GIVEN EXERCISE:
In the listing that follows, locate the line containing "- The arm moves" and the line containing "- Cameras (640". Retype exactly those two lines and every line between them, and nothing more.
>> Start
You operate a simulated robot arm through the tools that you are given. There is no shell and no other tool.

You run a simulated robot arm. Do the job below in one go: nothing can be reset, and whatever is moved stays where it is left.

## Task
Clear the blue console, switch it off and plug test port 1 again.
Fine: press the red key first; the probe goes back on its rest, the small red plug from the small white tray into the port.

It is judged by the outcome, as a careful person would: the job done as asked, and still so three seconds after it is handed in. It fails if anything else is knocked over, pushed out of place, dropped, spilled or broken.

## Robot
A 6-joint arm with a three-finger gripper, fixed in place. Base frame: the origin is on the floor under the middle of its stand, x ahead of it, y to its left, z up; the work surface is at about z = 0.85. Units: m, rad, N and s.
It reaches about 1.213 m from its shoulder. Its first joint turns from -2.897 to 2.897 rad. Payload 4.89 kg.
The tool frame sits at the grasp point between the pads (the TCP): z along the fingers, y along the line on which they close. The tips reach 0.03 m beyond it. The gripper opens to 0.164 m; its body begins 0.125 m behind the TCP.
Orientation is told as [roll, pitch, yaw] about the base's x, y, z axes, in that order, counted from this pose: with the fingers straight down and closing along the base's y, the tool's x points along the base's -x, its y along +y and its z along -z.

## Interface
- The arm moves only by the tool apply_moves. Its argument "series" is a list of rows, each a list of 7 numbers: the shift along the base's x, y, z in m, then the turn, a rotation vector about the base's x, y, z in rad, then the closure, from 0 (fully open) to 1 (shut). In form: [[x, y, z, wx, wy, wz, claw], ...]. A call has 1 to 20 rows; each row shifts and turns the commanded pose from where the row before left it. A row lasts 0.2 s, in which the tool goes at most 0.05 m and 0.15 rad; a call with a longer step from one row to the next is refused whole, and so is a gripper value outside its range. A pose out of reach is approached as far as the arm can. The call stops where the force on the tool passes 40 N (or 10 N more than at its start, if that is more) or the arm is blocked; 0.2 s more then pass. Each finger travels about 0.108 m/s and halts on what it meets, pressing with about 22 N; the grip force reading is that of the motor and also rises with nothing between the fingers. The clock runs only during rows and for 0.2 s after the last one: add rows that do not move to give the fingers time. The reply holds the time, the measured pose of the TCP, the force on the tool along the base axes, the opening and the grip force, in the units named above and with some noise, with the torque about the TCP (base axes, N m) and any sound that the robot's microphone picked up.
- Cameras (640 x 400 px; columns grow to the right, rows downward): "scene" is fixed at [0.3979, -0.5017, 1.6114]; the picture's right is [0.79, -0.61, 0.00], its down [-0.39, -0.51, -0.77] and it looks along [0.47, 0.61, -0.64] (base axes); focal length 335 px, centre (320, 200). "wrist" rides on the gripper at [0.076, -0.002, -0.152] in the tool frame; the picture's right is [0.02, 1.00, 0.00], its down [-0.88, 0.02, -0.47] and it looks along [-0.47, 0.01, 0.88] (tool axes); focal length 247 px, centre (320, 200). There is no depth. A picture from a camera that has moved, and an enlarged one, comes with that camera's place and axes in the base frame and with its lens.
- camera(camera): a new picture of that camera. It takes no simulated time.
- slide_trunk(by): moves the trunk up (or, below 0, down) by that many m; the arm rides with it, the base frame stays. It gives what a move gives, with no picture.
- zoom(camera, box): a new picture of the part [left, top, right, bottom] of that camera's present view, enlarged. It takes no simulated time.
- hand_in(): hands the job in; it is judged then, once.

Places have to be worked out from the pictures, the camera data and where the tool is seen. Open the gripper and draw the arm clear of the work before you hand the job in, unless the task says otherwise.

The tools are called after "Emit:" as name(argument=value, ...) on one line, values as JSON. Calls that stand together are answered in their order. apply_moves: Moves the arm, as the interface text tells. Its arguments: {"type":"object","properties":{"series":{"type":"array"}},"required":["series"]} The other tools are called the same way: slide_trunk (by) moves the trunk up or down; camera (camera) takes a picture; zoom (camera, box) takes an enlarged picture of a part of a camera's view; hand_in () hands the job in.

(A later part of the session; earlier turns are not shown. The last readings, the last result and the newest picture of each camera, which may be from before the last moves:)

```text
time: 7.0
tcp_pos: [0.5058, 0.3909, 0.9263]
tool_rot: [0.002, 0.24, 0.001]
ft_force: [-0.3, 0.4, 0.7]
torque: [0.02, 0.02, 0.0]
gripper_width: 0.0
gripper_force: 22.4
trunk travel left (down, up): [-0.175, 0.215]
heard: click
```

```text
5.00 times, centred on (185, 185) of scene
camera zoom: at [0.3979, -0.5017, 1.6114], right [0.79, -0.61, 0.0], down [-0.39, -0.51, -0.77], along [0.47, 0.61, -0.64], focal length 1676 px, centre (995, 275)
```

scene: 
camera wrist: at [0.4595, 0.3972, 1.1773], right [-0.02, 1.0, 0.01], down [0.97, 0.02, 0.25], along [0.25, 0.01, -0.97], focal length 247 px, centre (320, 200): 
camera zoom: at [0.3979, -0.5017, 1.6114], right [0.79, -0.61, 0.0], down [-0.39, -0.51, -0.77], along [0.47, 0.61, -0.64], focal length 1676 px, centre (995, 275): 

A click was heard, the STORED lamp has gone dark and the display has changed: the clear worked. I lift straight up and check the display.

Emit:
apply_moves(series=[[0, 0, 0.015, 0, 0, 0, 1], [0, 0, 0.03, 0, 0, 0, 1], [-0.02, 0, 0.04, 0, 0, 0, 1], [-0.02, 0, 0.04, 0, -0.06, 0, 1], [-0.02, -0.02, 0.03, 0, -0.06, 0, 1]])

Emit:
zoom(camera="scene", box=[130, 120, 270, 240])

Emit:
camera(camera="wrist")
>> End
OUTPUT FOR THIS TASK:
- The arm moves only by the tool apply_moves. Its argument "series" is a list of rows, each a list of 7 numbers: the shift along the base's x, y, z in m, then the turn, a rotation vector about the base's x, y, z in rad, then the closure, from 0 (fully open) to 1 (shut). In form: [[x, y, z, wx, wy, wz, claw], ...]. A call has 1 to 20 rows; each row shifts and turns the commanded pose from where the row before left it. A row lasts 0.2 s, in which the tool goes at most 0.05 m and 0.15 rad; a call with a longer step from one row to the next is refused whole, and so is a gripper value outside its range. A pose out of reach is approached as far as the arm can. The call stops where the force on the tool passes 40 N (or 10 N more than at its start, if that is more) or the arm is blocked; 0.2 s more then pass. Each finger travels about 0.108 m/s and halts on what it meets, pressing with about 22 N; the grip force reading is that of the motor and also rises with nothing between the fingers. The clock runs only during rows and for 0.2 s after the last one: add rows that do not move to give the fingers time. The reply holds the time, the measured pose of the TCP, the force on the tool along the base axes, the opening and the grip force, in the units named above and with some noise, with the torque about the TCP (base axes, N m) and any sound that the robot's microphone picked up.
- Cameras (640 x 400 px; columns grow to the right, rows downward): "scene" is fixed at [0.3979, -0.5017, 1.6114]; the picture's right is [0.79, -0.61, 0.00], its down [-0.39, -0.51, -0.77] and it looks along [0.47, 0.61, -0.64] (base axes); focal length 335 px, centre (320, 200). "wrist" rides on the gripper at [0.076, -0.002, -0.152] in the tool frame; the picture's right is [0.02, 1.00, 0.00], its down [-0.88, 0.02, -0.47] and it looks along [-0.47, 0.01, 0.88] (tool axes); focal length 247 px, centre (320, 200). There is no depth. A picture from a camera that has moved, and an enlarged one, comes with that camera's place and axes in the base frame and with its lens.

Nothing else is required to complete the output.